Herkesin yolu sanayiye en bir kere düşmüştür. Üretmenin yanı sıra tamir ve bakım gibi ihtiyaçlar burada karşılanıyor. Dışarıdan bakıldığı empati kurulması çok zor görünse de sanayicilerle empati kurmak, şimdiye kadar tecrübe ettiğimiz en pürüzsüz süreçlerden biriydi. Neden mi?
Sanayide Yardımlaşma Kültürü Var
Sanayi kültürü, kurumsaldan çok farklı. Sanayide çalışanlar yıllarca okullarda dirsek çürütmüş insanlar değiller. Genç yaşta enerjisini belli bir konuda uzmanlaşmaya harcama kararı vermiş insanlar. Tamamen farklı bir yol, farklı bir disiplin. Bu da sanayicilerin farklı yetenekler geliştirmelerini sağlıyor.
Hızlı kararlar veren her insanda olduğu gibi sanayiciler aksiyona inanıyorlar. Aksiyona inanan ustalar arka planda dönen operasyonlara enerji ve bütçe olarak yatırım yapmıyorlar. Karşılarına çıkabilecek ihtiyaçları öngörmek ya da stratejik planlar yapmak gibi alışkanları yok. Onun yerine; tüm sanayiciler bir komünite olarak hareket ediyorlar. Sanayide rekabet kurumsaldan çok farklı. Herhangi bir parçaya ihtiyaç olduğunda paylaşıyorlar, işçilik konusunda sorun yaşadıklarında birbirlerine yardımcı oluyorlar. Ve tüm iletişimi telefon aramalarıyla sürdürüyorlar. Kurumsalda yetişmiş biri olarak, insan keşke kurumsalda da bu tür bir yardımlaşma kültürü olsaydı diye umuyor…
Sanayiciler İş Biticidirler
Sanayide strateji yerine aksiyon var. Sorun ve çözümle işler tamamlanıyor. Sanayicilere sorun vermediğiniz sürece herhangi bir enerji harcamıyorlar. Sorunu gördükleri anda çözüme odaklanıyorlar. Çözümü biliyorlarsa hemen uyguluyorlar, bilmiyorlarsa çözümü arıyorlar. Çözüm arayışında o kadar özgüvenliler ki karşılarına çıkan tüm sorunları sahipleniyorlar. Sorunları bir şekilde çözmenin yolunu da buluyorlar. İyi ya da kötü sorunu hep çözüyorlar.

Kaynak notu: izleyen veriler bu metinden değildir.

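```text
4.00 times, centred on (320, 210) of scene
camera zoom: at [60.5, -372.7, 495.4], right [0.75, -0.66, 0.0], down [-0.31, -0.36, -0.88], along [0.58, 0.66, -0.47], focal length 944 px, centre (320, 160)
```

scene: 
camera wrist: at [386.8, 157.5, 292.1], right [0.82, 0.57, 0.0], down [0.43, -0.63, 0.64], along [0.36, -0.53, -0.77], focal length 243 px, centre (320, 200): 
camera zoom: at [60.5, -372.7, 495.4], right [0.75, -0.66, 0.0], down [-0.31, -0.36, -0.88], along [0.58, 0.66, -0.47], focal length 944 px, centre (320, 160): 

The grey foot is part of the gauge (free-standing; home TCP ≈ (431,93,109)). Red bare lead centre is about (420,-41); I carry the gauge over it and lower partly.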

Ürünün Kendisini Pazarladığını Savunuyorlar
Kaliteli ürün kendini pazarlar. Sanayiciler tam olarak bu şekilde düşünüyor. Üreticiler de ortak paydaları burada buluşuyor. Üreticiler de ürünlerine güvendiklerinde pazarlamaya ihtiyaçları olmadığını savunuyorlar. Empatioart olarak, onlarla ayrıştığımız nokta da burası. Ürün iyi olmadığında pazarlama operasyonları tek başına sürdürülebilir bir iş modeli ortaya çıkaramaz. Pazarlamayla desteklenmeyen üretim de yeteri kadar geniş kitlelere ulaşamaz. Günümüz dünyasında rekabetin yüksek olduğu gerçeğini kabullendiğimizde, markaların ürünlerini daha geniş kitlelere ulaştırmak için pazarlamaya enerji harcamaları gerekmekte. Kaliteli ürünü geniş kitlelere ulaştırdığımızda markanın büyüme yolculuğunu sürdürülebilir hale getirdiğimiz gibi, insanların yaşam standartlarını yükseltmek adına da faydalı adımlar atabiliriz.
Sanayide İletişimi Güçlü Olanların İşi Büyüyor
Sanayicilerin hızlı aksiyon alanlar ve iş bitiriciler olduğunu biliyoruz. Bu becerilerinin arasına güçlü bir iletişim disiplini eklediklerinde çözüm üretme becerileri daha bütünleştirici bir hal alıyor. Tüm üretim ve pazarlama süreçlerini yönetebilen ve işinde uzman insanlar oluyorlar.
İletişimi güçlü olan sanayicilerle birlikte çalışmak bizim açımızdan da başarıya ulaşan markalar hazırlamak için fırsatlar doğuruyor. Hem bizi besleyebiliyorlar hem de bizim sunduklarımızı algılayıp geliştiriyorlar. Stratejiyi bilgileriyle güçlendirip, şekillendiriyorlar. Kısacası;
“Sanayide yetişmiş ustaların sorumluluk aldığı senaryolara ihtiyacımız var. Hem üreten hem de geliştiren insanlar, gelişimi çok hızlı körüklüyorlar.”